== Work to be completed ==
Write out the entire listing below exactly, with the pictures left out.
□ □ □ □ □
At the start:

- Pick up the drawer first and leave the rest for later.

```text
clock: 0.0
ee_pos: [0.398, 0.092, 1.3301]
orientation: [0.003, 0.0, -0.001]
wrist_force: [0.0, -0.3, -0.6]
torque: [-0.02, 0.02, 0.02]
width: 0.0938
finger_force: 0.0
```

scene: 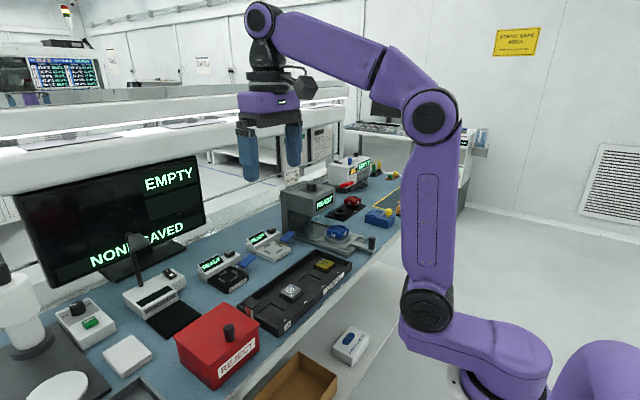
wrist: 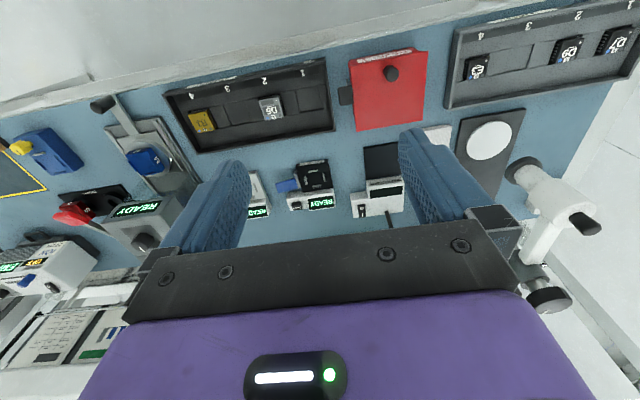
□ □ □ □ □
== Result below ==
At the start:

- Pick up the drawer first and leave the rest for later.

```text
clock: 0.0
ee_pos: [0.398, 0.092, 1.3301]
orientation: [0.003, 0.0, -0.001]
wrist_force: [0.0, -0.3, -0.6]
torque: [-0.02, 0.02, 0.02]
width: 0.0938
finger_force: 0.0
```

scene: 
wrist: 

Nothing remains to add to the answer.